On Jan 6, 2011, at 12:54 PM, Joe Greco wrote:

> Generally speaking, security professionals prefer for there to be more 
> roadblocks rather than fewer.  


The soi-disant security 'professionals' who espouse layering unnecessary 
multiple, inefficient, illogical, and iatrogenic roadblocks in preference to 
expending the time and effort to learn enough about *actual* security (in 
contrast to security theater) to Do Things Right The First Time, aren't worthy 
of the title and ought to be ignored, IMHO.

> If it is, and the address becomes virtually impossible to find, then we've 
> just defeated an attack, and it's hard to see that as anything but positive.

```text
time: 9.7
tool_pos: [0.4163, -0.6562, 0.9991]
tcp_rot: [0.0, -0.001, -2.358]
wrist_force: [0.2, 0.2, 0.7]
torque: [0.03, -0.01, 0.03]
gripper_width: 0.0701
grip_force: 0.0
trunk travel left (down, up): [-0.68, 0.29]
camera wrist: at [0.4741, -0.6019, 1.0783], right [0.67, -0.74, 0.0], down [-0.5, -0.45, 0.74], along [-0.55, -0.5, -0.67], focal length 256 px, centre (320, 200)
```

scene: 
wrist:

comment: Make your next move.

If we had some cheese, we could make a ham-and-cheese sandwich, if we had some 
ham.

;>

We must face up to the reality that the endpoint *will be found*, irrespective 
of the relative sparseness or density of the addressing plan.  It will be found 
via DNS, via narrowing the search scope via examining routing advertisements, 
via narrowing the search scope via perusing whois, via the attackers simply 
throwing more of their near-infinite scanning resources (i.e., bots) at these 
dramatically-reduced search scopes.

So, the endpoint will be found, no attack will be prevented, and we end up a) 
wasting wide swathes of address space for no good reason whilst b) making the 
routing/switching infrastructure elements far more vulnerable to DoS by turning 
them into sinkholes.

No positive benefits, two negative drawbacks.

------------------------------------------------------------------------
Roland Dobbins <rdobb...@arbor.net> // <http://www.arbornetworks.com>

Most software today is very much like an Egyptian pyramid, with millions
of bricks piled on top of each other, with no structural integrity, but
just done by brute force and thousands of slaves.